EXERCISE DESCRIPTION
Please copy out the portion of the excerpt from "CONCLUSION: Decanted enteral" to "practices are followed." without changes.
>> BEGIN EXCERPT
临床时讯 ＞ 临床研究
Nutr Clin Pract. 2011 Aug;26(4):451-6.
Safety of decanted enteral formula hung for 12 hours in a pediatric setting.
Lyman B, Gebhards S, Hensley C, Roberts C, San Pablo W.
Beth Lyman, RN, MSN, Children's Mercy Hospital, 2401 Gillham Rd, Kansas City, MO 64108.
BACKGROUND: Enteral nutrition has been an accepted mode of pediatric care for more than 40 years. Early reports in the literature documented high levels of bacterial contamination in enteral formulas delivered to patients. Safety standards for formula administration have not been universally followed. Evidence demonstrates that increased manipulation of the delivery system contributes to bacterial contamination.
METHODS: A prospective, descriptive study was conducted with 30 pediatric patients. They received continuous enteral feedings using decanted formula over a minimum hang time of 12 hours. Formula was delivered according to current practice recommendations. Cultures were obtained and sent to the laboratory initially and every 4 hours.
RESULTS: Cultures from 30 patients (average age 6.4 years) were obtained at baseline, 4, 8, and 12 hours. Nasogastric, nasojejunal, gastrostomy, or gastrojejunostomy feeding tubes were used. Formulas administered were polymeric and peptide based. Of the 119 cultures obtained, 8 were either collected improperly or revealed a contaminant. Of the 111 useable cultures, 100 showed no growth, 6 had growth below the Food and Drug Administration threshold for contamination (95% acceptable), and 5 (5%) in 2 patients were considered positive, with all cultures growing coliforms. No patient had any clinical signs of bacterial gastroenteritis (increased stool output, fever, or clinical deterioration) over the 48 hours after data collection.
CONCLUSION: Decanted enteral formula administered continuously over 12 hours in a pediatric hospital setting has a lower than expected rate of bacterial growth when recommended handling practices are followed.
>> END EXCERPT
>> BEGIN DATASET EXCERPT
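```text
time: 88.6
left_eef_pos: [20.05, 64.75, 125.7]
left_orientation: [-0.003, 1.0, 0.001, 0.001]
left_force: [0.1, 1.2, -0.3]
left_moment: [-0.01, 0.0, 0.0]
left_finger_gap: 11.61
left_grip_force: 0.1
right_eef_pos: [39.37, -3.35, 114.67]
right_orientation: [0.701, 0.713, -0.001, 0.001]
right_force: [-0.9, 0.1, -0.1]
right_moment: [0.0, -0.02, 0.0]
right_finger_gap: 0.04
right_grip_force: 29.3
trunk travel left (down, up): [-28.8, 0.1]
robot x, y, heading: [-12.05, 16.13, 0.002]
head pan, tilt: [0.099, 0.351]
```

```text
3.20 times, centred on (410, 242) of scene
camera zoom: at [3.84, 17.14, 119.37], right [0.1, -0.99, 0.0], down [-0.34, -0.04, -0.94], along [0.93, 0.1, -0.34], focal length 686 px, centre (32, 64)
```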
>> END DATASET EXCERPT
FINISHED TASK
CONCLUSION: Decanted enteral formula administered continuously over 12 hours in a pediatric hospital setting has a lower than expected rate of bacterial growth when recommended handling practices are followed.